• Document excerpt:
Can South Africa deliver on its smart city dreams?

In 2002, South African Internet entrepreneur and space tourist Mark Shuttleworth lent his name to Cape Town’s new e-commerce hub in the city’s central business district (CBD). At the time, the Cape Town Partnership was striving to create South Africa’s own – and first – e-city. The idea, according to then-Partnership CEO Michael Farr, was to create a Greenwich Village type set-up in Cape Town’s CBD where residents who run e-commerce ventures would be able to “live, work and shop”. The hub was to be part of making Cape Town a digital city in the mould of Dubai Internet City.

Now, 14 years later, Cape Town is again seeking to become “the first truly digital city in Africa”. According to mayor Patricia de Lille, the digital city initiative “focuses on digital government, digital economy, digital inclusion and digital infrastructure. Three projects derived from this are the rollout of broadband, the provision of free Wi-Fi zones and a pioneering Open Data Policy”.

Cape Town is not the only one of South Africa’s urban centres looking for smart city status, though. Johannesburg has its own plans, having announced its status as digital city following the roll-out of its 900 km fibre optic broadband network in 2014. But while both cities have made gains in digital roll-out and initiatives, they still have not fully realised the smart city dream.

Call it a digital city, a smart city or an e-city, the concept itself has been through multiple iterations and there remains a variety of different definitions for what it means to be truly smart and digital. In a country that still bears the scars of Apartheid and a continuing digital divide, creating a smart city is tricky.

 

Multiple visions of Smart

For Maxine Case of the Cape Town Partnership, a smart city means an accessible city: whether in terms of how people navigate its pathways and places to how they access information about the city. “I also take inspiration from the City of New York, which states that a smart city is an equitable city, and that is my dream for Cape Town too,” she said.

Carl Piva, VP of Strategic Programs at TM Forum, a member organisation for digital business, describes a smart city as one that is completely designed for the benefit of its citizens. “You could compare with some of the web companies and the way they have re-imagined the user experience, pounding big holes in the balance sheets of many well established companies. A smart city is liveable for its citizens, workable for businesses and sustainable for the environment. It attracts top talent and investment and functions as a regional innovations hub.”

Both Cape Town and Johannesburg aim to become smart cities, offering benefits for digital business and for residents alike. Piva explained that the fact that there is such a wide spectrum of citizens – in terms of income and quality of living – in South Africa makes rolling out ‘one size fits all’ solutions difficult. He added that segmenting citizens is difficult and offering the right solutions to the right segment is likely a bigger challenge in South Africa than in some other countries. The difficulty is providing solutions that work for all of South Africa’s citizenry rather than just the wealthy and elite.

Michael Beckley, Chief Technology Officer of Appian, said that digitalisation at the city scale requires firm commitment from the very highest level of leadership. “Without it, the digital dream becomes just that – a dream, and an expensive one at that,” he said.

• Material:
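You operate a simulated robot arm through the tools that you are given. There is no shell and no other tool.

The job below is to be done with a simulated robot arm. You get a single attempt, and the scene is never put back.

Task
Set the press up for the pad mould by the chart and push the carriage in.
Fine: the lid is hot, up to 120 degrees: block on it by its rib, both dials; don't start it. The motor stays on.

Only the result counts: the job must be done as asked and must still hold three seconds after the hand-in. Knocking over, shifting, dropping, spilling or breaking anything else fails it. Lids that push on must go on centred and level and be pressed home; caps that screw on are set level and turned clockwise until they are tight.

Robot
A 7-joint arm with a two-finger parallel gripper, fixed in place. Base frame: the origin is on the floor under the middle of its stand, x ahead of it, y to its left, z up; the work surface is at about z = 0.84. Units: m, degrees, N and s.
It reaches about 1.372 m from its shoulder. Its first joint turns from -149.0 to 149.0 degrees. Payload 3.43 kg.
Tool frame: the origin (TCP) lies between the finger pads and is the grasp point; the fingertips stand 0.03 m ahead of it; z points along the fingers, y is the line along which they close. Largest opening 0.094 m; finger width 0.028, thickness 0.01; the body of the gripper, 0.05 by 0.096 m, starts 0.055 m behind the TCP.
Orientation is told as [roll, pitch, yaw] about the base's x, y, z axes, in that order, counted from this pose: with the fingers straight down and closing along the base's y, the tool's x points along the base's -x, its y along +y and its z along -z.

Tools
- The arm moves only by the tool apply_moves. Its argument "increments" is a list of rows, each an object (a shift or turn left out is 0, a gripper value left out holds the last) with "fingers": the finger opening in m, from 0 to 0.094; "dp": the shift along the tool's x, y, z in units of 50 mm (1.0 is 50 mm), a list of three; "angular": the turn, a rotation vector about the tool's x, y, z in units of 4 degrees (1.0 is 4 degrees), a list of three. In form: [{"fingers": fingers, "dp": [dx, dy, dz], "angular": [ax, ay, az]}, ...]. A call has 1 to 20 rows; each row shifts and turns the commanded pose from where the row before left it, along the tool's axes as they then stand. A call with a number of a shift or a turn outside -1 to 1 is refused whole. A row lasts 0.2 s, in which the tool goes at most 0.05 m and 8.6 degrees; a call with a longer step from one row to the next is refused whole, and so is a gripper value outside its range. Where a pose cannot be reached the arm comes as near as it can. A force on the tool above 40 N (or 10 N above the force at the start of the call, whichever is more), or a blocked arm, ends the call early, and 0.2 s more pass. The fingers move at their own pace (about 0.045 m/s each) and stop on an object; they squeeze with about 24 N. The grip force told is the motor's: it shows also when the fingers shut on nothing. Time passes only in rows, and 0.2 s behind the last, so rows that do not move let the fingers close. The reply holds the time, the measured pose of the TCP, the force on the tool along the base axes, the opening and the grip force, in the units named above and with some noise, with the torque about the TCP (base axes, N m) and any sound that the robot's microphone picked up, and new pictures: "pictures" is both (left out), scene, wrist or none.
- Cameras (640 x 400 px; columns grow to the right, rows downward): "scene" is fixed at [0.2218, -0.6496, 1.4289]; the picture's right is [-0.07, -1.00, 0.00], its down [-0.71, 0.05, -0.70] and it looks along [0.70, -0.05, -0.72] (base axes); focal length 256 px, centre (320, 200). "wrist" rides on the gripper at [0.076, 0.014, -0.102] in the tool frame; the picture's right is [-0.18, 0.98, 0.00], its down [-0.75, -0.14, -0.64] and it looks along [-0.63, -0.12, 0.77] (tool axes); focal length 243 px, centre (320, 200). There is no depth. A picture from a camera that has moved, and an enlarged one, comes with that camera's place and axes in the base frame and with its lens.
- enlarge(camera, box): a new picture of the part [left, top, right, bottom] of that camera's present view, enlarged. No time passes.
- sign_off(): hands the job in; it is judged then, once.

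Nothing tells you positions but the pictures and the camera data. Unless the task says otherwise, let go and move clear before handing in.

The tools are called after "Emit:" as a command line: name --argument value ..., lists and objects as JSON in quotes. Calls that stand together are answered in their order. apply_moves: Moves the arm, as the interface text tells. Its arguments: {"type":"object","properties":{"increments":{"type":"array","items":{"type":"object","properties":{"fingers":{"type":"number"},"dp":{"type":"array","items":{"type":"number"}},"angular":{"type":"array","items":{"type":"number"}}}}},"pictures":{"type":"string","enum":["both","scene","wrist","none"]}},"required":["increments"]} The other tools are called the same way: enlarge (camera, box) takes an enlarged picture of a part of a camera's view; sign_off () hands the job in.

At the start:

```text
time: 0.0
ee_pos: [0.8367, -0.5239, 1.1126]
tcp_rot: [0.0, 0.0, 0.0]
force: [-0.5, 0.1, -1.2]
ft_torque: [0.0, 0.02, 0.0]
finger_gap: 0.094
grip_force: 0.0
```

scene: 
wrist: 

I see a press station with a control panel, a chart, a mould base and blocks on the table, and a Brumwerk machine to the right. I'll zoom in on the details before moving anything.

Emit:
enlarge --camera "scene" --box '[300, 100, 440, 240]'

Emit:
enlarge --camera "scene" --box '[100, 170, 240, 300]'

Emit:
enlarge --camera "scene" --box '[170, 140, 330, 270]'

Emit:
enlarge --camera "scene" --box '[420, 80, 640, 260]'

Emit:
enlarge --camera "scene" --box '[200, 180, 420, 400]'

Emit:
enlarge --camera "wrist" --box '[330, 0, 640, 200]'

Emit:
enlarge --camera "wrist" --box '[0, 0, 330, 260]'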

• To-do list:
**A.** Copy out precisely the lines from the line with "- sign_off(): hands" to the line with "Nothing tells you" in the material above, including those two lines and omitting all the rest. Write them as strings in a JSON array, leaving out blank lines.
**B.** Extend the document excerpt, starting right after its last sentence.

• Written responses:
**A.**
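[
  "- sign_off(): hands the job in; it is judged then, once.",
  "Nothing tells you positions but the pictures and the camera data. Unless the task says otherwise, let go and move clear before handing in."
]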

**B.**
For him there are two things that are an absolute must in order to make the dream of Africa’s first true digital city a reality. Firstly, he said, it has to happen quickly. “As any government leader knows, initiatives that drag on are also those that tend not to be completed. In order for the digitalisation process to really take hold, applications need to go from idea to production in the blink of an eye,” he said.

Secondly, Beckley said, it has to be natively mobile. By this he means that this is a processes that need not happen twice – once to digitalise the city, and a second time to make it available on mobile devices. It must be developed once, and deployed everywhere.

 

Still some ways to go

Cape Town-based digital entrepreneur Bradley Shaw said that neither Cape Town nor Johannesburg are even close to where they should be. “Cape Town has made significant progress on the transport side with the MyCiti bus initiative. There are plenty of free Wi-Fi projects ongoing in both cities. But by my own definition of a smart city I would not say either of them can be classified as such at this point. The further problem in these two cities is the massive income inequality due to historic political injustices. For this reason, there are pockets in both cities that are smarter than the rest of the city.”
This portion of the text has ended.